In the latest House Price Index report by lender Halifax, February 2022 recorded an annual house price growth rate of +10.8%, which is the steepest house price increase since June 2007.
“It’s something we discussed last year but the situation is only worsening for domestic first-time buyers. Further, there are still those who sold houses during the heights of the lockdown housing market that are struggling to find a property to move into, often caught out by the inflated prices of properties and the stiff competition from those with more buying power,” Marshall said.
He reiterated, however, that UK expat and foreign national investors using UK expat and foreign national mortgages will be shielded from many of the inhibiting factors that are affecting domestic buyers.
“UK expats and foreign nationals investing in the UK property market are slightly sheltered from the concerns of domestic buyers by the fact they are not paid in sterling. We have seen this in the past when a weaker pound has reduced domestic buying power compared to non-UK buyers, who are
often paid in dollars. The current inflation rate, and the 7% rate anticipated in April, then will not affect UK expat and foreign national investors in the same way that it will affect those in the UK, thereby increasing their comparative buying power,” Marshall said.
“Another important factor to take note of is the rising interest rate. A lot of the lenders that are currently in the UK expat and foreign national mortgage marketplace are not passing on the rising base rate to the consumer. This is likely because the UK expat and foreign national mortgage market has proven itself to be an incredibly lucrative place for lenders.

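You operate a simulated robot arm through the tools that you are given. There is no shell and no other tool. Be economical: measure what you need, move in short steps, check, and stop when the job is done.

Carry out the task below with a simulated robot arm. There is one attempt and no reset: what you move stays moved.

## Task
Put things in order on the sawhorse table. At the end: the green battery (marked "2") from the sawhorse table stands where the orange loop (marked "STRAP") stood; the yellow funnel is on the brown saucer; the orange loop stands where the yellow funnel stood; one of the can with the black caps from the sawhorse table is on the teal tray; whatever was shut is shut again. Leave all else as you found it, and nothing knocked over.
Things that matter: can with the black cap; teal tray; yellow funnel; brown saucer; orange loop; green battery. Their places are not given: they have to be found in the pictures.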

“Consequently, lenders need to remain competitive to stand out from the crowd and attract business in a growing pool of offers. Because of this, UK expat and foreign national mortgage rates aren’t likely to increase in the same way that domestic rates will. Many existing UK expat and foreign national mortgage holders will also be able to take advantage of these deals by remortgaging when their loan reverts to a higher standard variable rate.”